● **What needs to be done**
Copy out the listing exactly.

● **Provided data**
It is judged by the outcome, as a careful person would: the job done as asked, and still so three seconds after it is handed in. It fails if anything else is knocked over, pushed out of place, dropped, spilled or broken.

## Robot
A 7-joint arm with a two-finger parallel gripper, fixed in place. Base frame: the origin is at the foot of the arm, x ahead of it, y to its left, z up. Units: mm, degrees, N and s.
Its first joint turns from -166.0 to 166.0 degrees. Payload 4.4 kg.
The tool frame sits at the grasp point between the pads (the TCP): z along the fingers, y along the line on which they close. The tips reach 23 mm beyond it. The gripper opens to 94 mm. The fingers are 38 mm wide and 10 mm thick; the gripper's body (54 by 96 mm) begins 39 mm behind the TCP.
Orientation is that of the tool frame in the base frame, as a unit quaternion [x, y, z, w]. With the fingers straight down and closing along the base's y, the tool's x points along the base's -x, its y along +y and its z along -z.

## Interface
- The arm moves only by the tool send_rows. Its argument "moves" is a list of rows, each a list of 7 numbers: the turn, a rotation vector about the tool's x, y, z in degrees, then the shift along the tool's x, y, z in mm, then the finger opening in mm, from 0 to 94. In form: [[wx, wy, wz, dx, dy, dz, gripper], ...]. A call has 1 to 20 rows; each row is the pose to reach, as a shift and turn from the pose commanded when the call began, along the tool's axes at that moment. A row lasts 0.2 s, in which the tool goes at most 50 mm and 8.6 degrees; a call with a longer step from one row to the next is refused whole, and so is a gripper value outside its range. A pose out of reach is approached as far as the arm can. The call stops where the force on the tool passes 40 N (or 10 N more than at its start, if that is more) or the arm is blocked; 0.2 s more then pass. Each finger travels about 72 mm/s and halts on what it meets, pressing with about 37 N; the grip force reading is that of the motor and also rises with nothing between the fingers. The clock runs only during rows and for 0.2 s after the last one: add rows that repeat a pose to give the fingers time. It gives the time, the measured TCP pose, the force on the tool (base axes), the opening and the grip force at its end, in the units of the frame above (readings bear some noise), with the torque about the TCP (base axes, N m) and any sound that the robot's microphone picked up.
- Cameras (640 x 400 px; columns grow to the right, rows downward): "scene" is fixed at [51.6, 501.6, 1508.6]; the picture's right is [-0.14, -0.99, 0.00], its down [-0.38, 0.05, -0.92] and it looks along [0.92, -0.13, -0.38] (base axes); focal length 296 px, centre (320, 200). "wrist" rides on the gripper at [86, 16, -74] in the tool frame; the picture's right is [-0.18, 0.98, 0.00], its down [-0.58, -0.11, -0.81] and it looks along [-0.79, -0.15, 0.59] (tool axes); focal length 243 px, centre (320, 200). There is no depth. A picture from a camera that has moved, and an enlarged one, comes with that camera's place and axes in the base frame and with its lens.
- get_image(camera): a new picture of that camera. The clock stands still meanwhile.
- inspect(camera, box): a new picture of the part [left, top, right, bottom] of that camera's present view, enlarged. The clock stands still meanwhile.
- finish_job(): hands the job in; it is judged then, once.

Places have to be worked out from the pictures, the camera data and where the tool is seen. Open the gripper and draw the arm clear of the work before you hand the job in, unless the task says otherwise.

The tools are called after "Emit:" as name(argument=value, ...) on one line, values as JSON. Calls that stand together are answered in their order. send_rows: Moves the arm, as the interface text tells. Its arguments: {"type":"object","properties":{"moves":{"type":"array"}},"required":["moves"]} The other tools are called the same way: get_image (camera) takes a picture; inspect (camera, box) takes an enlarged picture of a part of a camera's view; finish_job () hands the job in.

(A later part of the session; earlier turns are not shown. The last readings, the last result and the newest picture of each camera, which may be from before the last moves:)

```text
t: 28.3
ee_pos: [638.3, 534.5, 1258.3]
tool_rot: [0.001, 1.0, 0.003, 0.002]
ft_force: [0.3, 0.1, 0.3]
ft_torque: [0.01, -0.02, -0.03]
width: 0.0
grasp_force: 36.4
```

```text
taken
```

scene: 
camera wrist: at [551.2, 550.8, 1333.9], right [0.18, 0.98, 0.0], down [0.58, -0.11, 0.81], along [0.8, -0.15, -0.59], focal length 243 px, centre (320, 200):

● **Result of the task**
It is judged by the outcome, as a careful person would: the job done as asked, and still so three seconds after it is handed in. It fails if anything else is knocked over, pushed out of place, dropped, spilled or broken.

## Robot
A 7-joint arm with a two-finger parallel gripper, fixed in place. Base frame: the origin is at the foot of the arm, x ahead of it, y to its left, z up. Units: mm, degrees, N and s.
Its first joint turns from -166.0 to 166.0 degrees. Payload 4.4 kg.
The tool frame sits at the grasp point between the pads (the TCP): z along the fingers, y along the line on which they close. The tips reach 23 mm beyond it. The gripper opens to 94 mm. The fingers are 38 mm wide and 10 mm thick; the gripper's body (54 by 96 mm) begins 39 mm behind the TCP.
Orientation is that of the tool frame in the base frame, as a unit quaternion [x, y, z, w]. With the fingers straight down and closing along the base's y, the tool's x points along the base's -x, its y along +y and its z along -z.

## Interface
- The arm moves only by the tool send_rows. Its argument "moves" is a list of rows, each a list of 7 numbers: the turn, a rotation vector about the tool's x, y, z in degrees, then the shift along the tool's x, y, z in mm, then the finger opening in mm, from 0 to 94. In form: [[wx, wy, wz, dx, dy, dz, gripper], ...]. A call has 1 to 20 rows; each row is the pose to reach, as a shift and turn from the pose commanded when the call began, along the tool's axes at that moment. A row lasts 0.2 s, in which the tool goes at most 50 mm and 8.6 degrees; a call with a longer step from one row to the next is refused whole, and so is a gripper value outside its range. A pose out of reach is approached as far as the arm can. The call stops where the force on the tool passes 40 N (or 10 N more than at its start, if that is more) or the arm is blocked; 0.2 s more then pass. Each finger travels about 72 mm/s and halts on what it meets, pressing with about 37 N; the grip force reading is that of the motor and also rises with nothing between the fingers. The clock runs only during rows and for 0.2 s after the last one: add rows that repeat a pose to give the fingers time. It gives the time, the measured TCP pose, the force on the tool (base axes), the opening and the grip force at its end, in the units of the frame above (readings bear some noise), with the torque about the TCP (base axes, N m) and any sound that the robot's microphone picked up.
- Cameras (640 x 400 px; columns grow to the right, rows downward): "scene" is fixed at [51.6, 501.6, 1508.6]; the picture's right is [-0.14, -0.99, 0.00], its down [-0.38, 0.05, -0.92] and it looks along [0.92, -0.13, -0.38] (base axes); focal length 296 px, centre (320, 200). "wrist" rides on the gripper at [86, 16, -74] in the tool frame; the picture's right is [-0.18, 0.98, 0.00], its down [-0.58, -0.11, -0.81] and it looks along [-0.79, -0.15, 0.59] (tool axes); focal length 243 px, centre (320, 200). There is no depth. A picture from a camera that has moved, and an enlarged one, comes with that camera's place and axes in the base frame and with its lens.
- get_image(camera): a new picture of that camera. The clock stands still meanwhile.
- inspect(camera, box): a new picture of the part [left, top, right, bottom] of that camera's present view, enlarged. The clock stands still meanwhile.
- finish_job(): hands the job in; it is judged then, once.

Places have to be worked out from the pictures, the camera data and where the tool is seen. Open the gripper and draw the arm clear of the work before you hand the job in, unless the task says otherwise.

The tools are called after "Emit:" as name(argument=value, ...) on one line, values as JSON. Calls that stand together are answered in their order. send_rows: Moves the arm, as the interface text tells. Its arguments: {"type":"object","properties":{"moves":{"type":"array"}},"required":["moves"]} The other tools are called the same way: get_image (camera) takes a picture; inspect (camera, box) takes an enlarged picture of a part of a camera's view; finish_job () hands the job in.

(A later part of the session; earlier turns are not shown. The last readings, the last result and the newest picture of each camera, which may be from before the last moves:)

```text
t: 28.3
ee_pos: [638.3, 534.5, 1258.3]
tool_rot: [0.001, 1.0, 0.003, 0.002]
ft_force: [0.3, 0.1, 0.3]
ft_torque: [0.01, -0.02, -0.03]
width: 0.0
grasp_force: 36.4
```

```text
taken
```

scene: 
camera wrist: at [551.2, 550.8, 1333.9], right [0.18, 0.98, 0.0], down [0.58, -0.11, 0.81], along [0.8, -0.15, -0.59], focal length 243 px, centre (320, 200):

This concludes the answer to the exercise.